Weil EU einknickt

Kuhhandel um deutsche Maut: Klagt nun Österreich?

Österreich
04.11.2016 16:19

Knalleffekt im jahrelangen Streit um die deutsche Ausländermaut: Wie berichtete, knickt die EU offenbar ein, zieht ihre Klage zurück und lässt sich auf einen Kuhhandel ein, der rasch durchgezogen werden soll. Österreichs Verkehrsminister Jörg Leichtfried (SPÖ) will das aber nicht so einfach hinnehmen und kündigte bereits Widerstand an: "Es darf zu keiner Ungleichbehandlung zwischen deutschen und ausländischen Verkehrsteilnehmern kommen", so Leichtfried.
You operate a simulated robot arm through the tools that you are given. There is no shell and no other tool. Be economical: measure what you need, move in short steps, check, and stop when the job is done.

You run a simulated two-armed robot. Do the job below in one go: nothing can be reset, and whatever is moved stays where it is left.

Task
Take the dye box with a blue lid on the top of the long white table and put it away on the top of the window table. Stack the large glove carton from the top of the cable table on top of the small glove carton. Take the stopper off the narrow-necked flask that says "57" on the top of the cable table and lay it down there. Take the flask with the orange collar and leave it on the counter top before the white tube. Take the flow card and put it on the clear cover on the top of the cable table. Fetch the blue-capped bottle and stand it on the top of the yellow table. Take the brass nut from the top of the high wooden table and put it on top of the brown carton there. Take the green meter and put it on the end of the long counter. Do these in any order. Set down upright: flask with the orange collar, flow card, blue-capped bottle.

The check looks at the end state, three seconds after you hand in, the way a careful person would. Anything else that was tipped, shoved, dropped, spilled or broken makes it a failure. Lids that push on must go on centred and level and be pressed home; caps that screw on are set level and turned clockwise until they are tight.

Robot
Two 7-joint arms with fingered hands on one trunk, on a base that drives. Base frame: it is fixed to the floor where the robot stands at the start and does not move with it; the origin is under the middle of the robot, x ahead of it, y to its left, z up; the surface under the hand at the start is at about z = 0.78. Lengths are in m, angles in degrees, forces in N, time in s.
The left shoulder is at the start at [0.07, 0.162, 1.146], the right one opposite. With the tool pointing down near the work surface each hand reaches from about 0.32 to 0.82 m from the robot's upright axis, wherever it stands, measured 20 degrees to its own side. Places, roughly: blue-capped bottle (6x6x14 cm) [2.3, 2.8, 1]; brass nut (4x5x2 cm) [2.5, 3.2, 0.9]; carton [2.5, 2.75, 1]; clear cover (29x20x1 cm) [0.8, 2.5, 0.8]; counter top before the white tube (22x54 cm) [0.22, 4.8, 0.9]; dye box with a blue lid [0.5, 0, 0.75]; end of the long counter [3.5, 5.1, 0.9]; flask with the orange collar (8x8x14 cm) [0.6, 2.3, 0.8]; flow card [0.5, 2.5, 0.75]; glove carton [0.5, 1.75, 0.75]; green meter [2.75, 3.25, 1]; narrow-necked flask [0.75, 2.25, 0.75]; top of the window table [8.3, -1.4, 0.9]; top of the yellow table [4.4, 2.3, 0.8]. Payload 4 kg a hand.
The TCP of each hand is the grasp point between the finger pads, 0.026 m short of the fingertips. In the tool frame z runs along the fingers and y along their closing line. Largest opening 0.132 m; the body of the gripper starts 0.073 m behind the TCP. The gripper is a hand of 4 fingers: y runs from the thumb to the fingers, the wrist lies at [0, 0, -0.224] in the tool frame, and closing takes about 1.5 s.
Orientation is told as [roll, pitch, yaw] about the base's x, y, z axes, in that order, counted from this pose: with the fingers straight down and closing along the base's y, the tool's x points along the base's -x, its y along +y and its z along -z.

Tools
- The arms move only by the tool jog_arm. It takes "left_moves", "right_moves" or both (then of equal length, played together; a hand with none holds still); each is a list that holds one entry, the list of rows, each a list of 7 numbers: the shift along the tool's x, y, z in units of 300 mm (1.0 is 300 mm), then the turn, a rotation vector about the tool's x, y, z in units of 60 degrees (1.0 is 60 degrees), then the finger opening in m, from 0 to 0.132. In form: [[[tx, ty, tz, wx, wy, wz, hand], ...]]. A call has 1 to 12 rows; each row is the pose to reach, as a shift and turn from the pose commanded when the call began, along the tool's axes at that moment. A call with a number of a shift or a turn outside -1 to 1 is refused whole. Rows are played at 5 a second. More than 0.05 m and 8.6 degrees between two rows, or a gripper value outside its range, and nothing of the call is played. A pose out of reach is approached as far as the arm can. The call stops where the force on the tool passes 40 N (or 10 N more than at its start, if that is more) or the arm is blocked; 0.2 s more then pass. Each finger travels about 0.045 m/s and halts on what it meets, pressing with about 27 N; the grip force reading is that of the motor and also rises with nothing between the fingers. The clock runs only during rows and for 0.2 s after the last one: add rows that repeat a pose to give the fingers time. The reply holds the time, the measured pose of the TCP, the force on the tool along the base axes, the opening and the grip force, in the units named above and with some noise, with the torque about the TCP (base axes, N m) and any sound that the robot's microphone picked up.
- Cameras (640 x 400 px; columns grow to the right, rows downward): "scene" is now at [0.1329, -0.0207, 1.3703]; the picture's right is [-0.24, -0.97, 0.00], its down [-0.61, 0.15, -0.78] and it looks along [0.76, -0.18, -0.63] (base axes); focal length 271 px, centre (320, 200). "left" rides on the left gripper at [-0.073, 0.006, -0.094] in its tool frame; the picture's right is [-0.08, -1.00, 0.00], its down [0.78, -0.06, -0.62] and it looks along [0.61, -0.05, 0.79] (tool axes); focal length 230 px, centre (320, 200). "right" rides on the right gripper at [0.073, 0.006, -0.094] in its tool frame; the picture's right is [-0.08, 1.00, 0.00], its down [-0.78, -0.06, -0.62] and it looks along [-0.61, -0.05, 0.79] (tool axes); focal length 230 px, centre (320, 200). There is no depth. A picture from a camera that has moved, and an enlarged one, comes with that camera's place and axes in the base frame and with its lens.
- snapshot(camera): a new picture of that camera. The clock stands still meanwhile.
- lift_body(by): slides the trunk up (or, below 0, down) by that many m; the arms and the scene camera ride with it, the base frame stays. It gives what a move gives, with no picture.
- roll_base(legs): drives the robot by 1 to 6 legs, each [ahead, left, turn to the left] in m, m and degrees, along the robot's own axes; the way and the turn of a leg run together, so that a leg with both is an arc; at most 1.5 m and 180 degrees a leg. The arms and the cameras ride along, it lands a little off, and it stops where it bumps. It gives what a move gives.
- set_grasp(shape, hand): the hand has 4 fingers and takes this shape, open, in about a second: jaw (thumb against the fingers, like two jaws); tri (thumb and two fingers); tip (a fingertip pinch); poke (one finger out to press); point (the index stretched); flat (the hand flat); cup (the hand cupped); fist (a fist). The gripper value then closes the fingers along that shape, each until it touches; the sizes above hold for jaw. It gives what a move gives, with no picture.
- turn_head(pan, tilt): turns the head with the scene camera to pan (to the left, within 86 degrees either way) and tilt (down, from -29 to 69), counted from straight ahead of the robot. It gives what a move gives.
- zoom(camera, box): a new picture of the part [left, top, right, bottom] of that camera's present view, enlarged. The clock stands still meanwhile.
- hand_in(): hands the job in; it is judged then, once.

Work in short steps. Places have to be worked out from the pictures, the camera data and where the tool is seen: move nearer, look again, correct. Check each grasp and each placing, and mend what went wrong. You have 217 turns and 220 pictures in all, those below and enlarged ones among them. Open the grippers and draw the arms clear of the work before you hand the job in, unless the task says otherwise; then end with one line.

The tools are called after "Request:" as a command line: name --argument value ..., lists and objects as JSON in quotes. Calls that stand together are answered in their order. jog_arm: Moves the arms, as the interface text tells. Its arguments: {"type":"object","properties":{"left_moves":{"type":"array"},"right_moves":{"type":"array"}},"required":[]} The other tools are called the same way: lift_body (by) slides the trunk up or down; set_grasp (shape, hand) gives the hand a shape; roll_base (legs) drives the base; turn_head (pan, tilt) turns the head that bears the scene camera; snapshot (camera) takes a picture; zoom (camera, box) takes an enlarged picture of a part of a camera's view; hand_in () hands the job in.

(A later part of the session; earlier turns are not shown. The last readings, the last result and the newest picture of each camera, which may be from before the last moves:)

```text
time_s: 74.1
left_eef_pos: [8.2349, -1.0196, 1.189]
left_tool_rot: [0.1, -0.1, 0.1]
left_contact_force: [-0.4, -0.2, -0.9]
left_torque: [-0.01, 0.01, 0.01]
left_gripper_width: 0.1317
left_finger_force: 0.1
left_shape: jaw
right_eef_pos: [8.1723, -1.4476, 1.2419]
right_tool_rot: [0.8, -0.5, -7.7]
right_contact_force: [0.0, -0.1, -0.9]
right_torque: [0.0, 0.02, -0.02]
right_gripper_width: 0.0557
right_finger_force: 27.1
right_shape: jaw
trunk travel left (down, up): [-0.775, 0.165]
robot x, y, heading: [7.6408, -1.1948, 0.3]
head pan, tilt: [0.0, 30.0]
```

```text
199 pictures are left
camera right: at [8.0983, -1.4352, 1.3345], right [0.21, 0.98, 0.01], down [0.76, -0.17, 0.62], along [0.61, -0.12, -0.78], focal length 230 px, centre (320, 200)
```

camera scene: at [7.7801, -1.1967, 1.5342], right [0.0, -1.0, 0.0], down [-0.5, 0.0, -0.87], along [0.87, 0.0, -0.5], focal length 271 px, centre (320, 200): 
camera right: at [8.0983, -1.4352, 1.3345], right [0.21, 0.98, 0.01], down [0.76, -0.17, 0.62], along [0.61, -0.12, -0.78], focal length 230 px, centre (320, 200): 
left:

Der Gang vor den Europäischen Gerichtshof sei für ihn noch immer eine Möglichkeit.

Leichtfried erneuerte am Freitag die heimische Klagsdrohung: "Wir werden prüfen, ob das neue Modell diskriminierend und europarechtswidrig ist. Wenn Österreicher benachteiligt werden, behalten wir uns weitere Schritte vor."

ÖAMTC: "Österreichische Autofahrer besonders stark betroffen"
Auch der ÖAMTC sorgt sich, "dass österreichische Autofahrer besonders stark betroffen sein könnten", wie der Autofahrerclub am Freitag in einer Aussendung festhielt. Positiv sieht der ÖAMTC die Ankündigung Leichtfrieds, den finalen Kompromissvorschlag genau zu prüfen. Sollte dabei ein Verdacht entstehen, dass die Diskriminierung ausländischer Autofahrer trotz eines Kompromisses zwischen EU-Kommission und Deutschland weiter besteht, müsse Österreich, wie in der Vergangenheit wiederholt angekündigt, beim Europäischen Gerichtshof Klage einbringen.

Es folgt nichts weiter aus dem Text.